> _Passage shown_
-- BEGIN --

Friday, April 4, 2014

Happy Teacher Librarian Day

I saw on Facebook this morning that it is School Librarian Day so I made this picture up using one of my favorite pictures of my daughter with our dog when we first brought her home, the quote from Groucho Marx that inspired the name of my blog, a picture of one of my favorite books about the library (The Librarian from the Black Lagoon by Mike Thaler - I really want a pair of shoes that stamp overdue!) and some fun editing tools from iPiccy. I was lucky enough to spend 5 wonderful years being a teacher-librarian where I learned so much each day from the students, teachers, and books surrounding me! Please enjoy and share with the teacher-librarian that has done something for you lately!

Sunday, March 23, 2014

Audioboo - a fluency practice tool from me to you!

I set out to find a fun and easy way for my 2nd graders to record some fluency cards about the Winter Olympics I had found on TpT.  I have always found great success with fluency when students can listen back what they have read and then discuss what was good and what could have been better.

Audioboo was suggested to me by a trusted colleague as simplistic and easy to use so I went online to check it out. As always she was right. It was very easy to set up and with a few clicks I was up and recording with my 2nd graders. I did have some problems with keeping them all recording, not worrying what the person next to them was doing while I was making sure everyone was set up, and some background noise of the person next to them recording, but that is not the fault of the technology :)

Once we had our practice run and decided we needed to record individually to get the best result it was very easy to get logged in and to the point where they could push record and then pause recording when done and I could be working with the rest of the kids in the room.

I was also able to have the kids pick a picture from our Iowa AEA Online iClipart Site to put with each of their boos too. (If I would have had more time I think we could have done a lesson on reading the directions aloud to each other and adding the clip art to the the boo. It is a fairly easy process of saving the picture to your computer and then uploading to the boo in edit mode.

-- END --

> _Set of tasks_
1 - Pull out the sentences of the passage shown that run from "I set out to" through "the technology :)" and give them unchanged.
2 - Continue the passage shown from where it stops.

> _Data provided_
-- BEGIN --

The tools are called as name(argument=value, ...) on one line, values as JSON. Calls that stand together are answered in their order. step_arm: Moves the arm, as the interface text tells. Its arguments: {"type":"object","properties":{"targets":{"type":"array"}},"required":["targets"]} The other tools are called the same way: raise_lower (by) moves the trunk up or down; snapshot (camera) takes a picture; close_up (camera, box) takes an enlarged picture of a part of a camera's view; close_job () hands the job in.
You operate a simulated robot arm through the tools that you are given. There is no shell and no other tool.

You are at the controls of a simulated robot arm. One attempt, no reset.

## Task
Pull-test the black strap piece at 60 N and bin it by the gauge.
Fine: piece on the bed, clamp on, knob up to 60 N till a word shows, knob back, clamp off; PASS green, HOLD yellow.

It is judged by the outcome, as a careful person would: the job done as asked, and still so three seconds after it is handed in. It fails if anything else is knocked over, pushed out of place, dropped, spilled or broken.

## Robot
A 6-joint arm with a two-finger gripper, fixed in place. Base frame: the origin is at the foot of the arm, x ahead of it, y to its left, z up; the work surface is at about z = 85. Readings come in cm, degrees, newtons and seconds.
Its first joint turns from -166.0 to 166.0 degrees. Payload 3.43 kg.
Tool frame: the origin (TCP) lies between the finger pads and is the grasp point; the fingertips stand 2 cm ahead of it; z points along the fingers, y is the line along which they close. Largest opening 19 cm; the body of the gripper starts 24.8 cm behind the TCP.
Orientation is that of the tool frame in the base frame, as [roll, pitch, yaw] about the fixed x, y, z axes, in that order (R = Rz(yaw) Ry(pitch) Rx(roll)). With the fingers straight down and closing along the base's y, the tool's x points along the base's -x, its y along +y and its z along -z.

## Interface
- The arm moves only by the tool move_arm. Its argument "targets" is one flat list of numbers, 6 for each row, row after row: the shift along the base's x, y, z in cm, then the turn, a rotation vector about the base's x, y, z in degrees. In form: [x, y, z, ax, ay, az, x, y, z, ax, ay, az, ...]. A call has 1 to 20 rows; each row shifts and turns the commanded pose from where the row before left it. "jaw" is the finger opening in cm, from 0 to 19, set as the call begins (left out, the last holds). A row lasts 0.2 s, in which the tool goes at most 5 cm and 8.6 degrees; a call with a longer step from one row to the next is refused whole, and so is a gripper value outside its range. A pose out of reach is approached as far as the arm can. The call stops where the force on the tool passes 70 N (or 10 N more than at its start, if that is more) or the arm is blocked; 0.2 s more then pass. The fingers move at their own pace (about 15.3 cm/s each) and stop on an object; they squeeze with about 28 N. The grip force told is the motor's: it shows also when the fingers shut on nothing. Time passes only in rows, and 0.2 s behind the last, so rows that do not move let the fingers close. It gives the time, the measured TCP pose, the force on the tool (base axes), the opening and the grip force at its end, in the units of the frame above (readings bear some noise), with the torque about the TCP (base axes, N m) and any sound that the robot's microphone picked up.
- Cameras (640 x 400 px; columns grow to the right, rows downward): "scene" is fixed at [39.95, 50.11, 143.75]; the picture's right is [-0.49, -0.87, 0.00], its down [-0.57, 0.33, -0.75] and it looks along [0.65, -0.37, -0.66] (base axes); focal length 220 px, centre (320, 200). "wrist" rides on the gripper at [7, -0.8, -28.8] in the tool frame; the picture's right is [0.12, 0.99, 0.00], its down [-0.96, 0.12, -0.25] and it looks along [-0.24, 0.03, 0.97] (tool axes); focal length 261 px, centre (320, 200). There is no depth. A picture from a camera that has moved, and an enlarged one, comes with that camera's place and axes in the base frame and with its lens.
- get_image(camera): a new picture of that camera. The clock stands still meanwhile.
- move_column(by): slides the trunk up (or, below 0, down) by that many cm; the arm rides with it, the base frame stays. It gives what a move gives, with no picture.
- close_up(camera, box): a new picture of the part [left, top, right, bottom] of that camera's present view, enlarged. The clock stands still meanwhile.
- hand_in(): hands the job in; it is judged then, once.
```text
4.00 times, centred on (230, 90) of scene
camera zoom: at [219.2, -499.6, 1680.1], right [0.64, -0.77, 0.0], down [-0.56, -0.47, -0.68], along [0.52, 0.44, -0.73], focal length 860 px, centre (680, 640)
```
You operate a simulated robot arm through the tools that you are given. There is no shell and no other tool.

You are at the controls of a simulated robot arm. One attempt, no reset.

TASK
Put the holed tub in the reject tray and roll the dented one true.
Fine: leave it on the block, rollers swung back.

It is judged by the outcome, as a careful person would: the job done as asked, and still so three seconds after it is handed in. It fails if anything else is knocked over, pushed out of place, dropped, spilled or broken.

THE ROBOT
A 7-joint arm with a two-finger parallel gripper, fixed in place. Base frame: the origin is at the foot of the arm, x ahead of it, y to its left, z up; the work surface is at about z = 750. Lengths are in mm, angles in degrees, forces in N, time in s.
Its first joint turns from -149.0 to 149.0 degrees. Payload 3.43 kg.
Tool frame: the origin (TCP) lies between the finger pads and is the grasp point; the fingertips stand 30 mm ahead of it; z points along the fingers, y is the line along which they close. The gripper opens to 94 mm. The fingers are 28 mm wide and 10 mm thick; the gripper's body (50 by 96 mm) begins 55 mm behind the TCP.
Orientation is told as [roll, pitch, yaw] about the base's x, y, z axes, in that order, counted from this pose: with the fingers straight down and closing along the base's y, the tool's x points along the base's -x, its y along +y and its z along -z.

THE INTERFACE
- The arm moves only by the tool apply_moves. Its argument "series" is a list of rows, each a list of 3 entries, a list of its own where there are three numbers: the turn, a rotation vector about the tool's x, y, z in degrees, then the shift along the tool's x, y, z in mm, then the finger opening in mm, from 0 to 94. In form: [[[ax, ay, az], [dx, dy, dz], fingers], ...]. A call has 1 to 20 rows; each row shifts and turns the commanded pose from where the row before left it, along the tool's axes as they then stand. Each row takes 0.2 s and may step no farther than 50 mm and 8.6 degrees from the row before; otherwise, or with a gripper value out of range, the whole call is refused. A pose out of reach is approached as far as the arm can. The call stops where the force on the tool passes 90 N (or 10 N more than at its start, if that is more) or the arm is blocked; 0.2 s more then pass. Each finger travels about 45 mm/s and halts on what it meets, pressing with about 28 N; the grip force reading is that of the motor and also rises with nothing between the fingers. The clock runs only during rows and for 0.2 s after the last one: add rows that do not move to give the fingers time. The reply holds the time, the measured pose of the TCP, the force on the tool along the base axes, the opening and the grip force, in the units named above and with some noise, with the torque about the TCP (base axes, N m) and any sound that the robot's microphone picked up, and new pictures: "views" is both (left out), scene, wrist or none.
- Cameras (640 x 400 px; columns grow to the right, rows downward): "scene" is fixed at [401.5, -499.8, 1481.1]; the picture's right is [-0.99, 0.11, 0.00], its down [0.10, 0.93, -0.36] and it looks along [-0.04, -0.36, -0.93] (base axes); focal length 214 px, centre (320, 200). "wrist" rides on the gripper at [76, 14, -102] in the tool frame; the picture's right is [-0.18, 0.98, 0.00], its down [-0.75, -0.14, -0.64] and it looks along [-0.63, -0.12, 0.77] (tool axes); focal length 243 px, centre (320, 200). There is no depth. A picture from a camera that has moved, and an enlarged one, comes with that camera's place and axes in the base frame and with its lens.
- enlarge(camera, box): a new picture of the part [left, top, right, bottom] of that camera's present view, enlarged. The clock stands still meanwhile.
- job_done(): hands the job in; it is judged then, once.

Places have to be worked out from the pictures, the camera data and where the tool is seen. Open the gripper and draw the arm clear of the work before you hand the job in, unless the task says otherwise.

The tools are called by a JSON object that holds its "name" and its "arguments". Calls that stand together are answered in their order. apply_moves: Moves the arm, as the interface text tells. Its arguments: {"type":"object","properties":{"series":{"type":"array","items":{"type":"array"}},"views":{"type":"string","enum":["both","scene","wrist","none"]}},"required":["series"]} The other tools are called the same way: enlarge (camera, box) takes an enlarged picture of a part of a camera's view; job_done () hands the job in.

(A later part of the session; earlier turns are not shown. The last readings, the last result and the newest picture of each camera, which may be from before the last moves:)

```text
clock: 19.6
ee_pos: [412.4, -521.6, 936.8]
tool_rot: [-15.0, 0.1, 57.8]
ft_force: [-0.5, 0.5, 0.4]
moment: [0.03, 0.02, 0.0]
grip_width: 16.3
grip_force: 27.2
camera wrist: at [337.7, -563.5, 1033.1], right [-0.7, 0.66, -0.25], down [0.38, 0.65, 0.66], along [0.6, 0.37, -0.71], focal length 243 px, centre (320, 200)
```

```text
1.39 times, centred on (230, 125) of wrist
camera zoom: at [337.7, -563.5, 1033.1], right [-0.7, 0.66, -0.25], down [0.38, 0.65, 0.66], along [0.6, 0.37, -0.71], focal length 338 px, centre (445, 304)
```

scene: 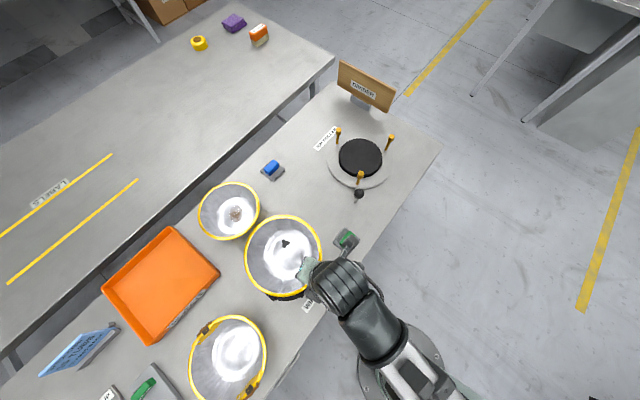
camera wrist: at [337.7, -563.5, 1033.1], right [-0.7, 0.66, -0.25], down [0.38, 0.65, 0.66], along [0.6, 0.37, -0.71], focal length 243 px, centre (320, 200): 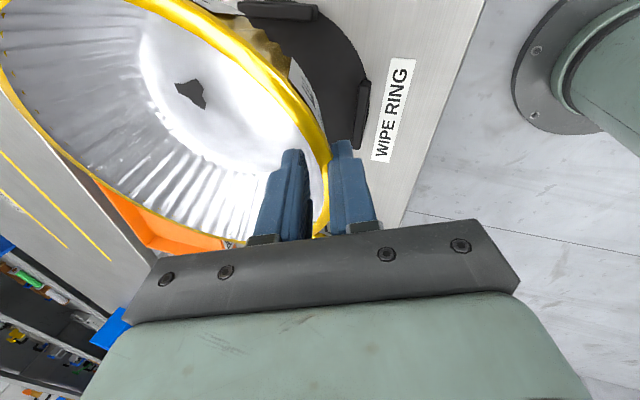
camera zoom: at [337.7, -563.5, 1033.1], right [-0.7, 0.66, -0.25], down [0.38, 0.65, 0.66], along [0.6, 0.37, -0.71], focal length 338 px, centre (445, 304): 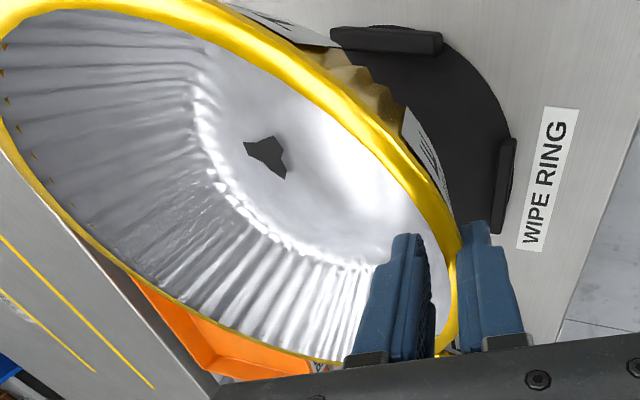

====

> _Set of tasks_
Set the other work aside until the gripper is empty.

-- END --

> _Results_
1 -
I set out to find a fun and easy way for my 2nd graders to record some fluency cards about the Winter Olympics I had found on TpT.  I have always found great success with fluency when students can listen back what they have read and then discuss what was good and what could have been better.

Audioboo was suggested to me by a trusted colleague as simplistic and easy to use so I went online to check it out. As always she was right. It was very easy to set up and with a few clicks I was up and recording with my 2nd graders. I did have some problems with keeping them all recording, not worrying what the person next to them was doing while I was making sure everyone was set up, and some background noise of the person next to them recording, but that is not the fault of the technology :)

2 -
The site is a public site and is meant to share your boo's with others, so be aware they do have an age limit of 13 for use. So I only created an account for myself and had the kids record under it. I also have a student who does not have permission to have his picture online so I had him use Audioboo to record and then I saved the file to my computer to listen to later. I did contact Audioboo about this and they suggested their app on Edmodo as that is a closed environment for students. I looked into it and the app is $4.99 on Edmodo. At this point I am not sure how much we would actually used it, but it is an idea for the future if we continue to make boos and we want to share with each other in a closed environment.

You can also make boards of your boos to keep them organized. In this case I created a Winter Olympics Board and put all of the boos on the board.

You can then share the board with a link on the social media sites of Facebook or Twitter or via email or QR code.

You can also embed the link like I did below and it will put it on your website or blog -

What I really liked about Audioboo was the simplicity of recording, adding a picture, and sharing. It is just what we needed for a quick and easy fluency check in with the kids. If you want sound effects, music, and bells and whistles this is not for you, but that is not what I was looking for so I was happy with what I found as I did not need those distractions with my kids at this point in time. If your kids get used to Audioboo you could use it at anytime to record the kids and then save the .mp3 and load into Garageband, iMovie, Movie Maker or online sites like WeVideo or Loopster if you are looking to add those bells and whistles at a later time. But for my 2nd graders this was enough.

The fluency cards I picked turned out needing more practice than I first anticipated, the mid-west winter happened, and we required a practice and final recording (which I should have anticipated but had too much wishful thinking I guess) so we only got one set of cards recorded. I hope to make this a weekly part of our lessons so we get in the routine of recording and listening each week and hopefully 'hear' our growth over our time together. I would also like to share them with parents, teachers, and other classmates so they can listen as well. I might also look into having a page on my website with the fluency cards so kids can pull them up to listen and follow along on the cards to 'hear' how they did. Or I found this Fluency Evaluation Freebie that they can fill out when they listen to their recordings and we can discuss together.

Before you close the 'page' comment below about programs you use to record your students and what you do with the recordings.

Monday, March 10, 2014

Snap on it!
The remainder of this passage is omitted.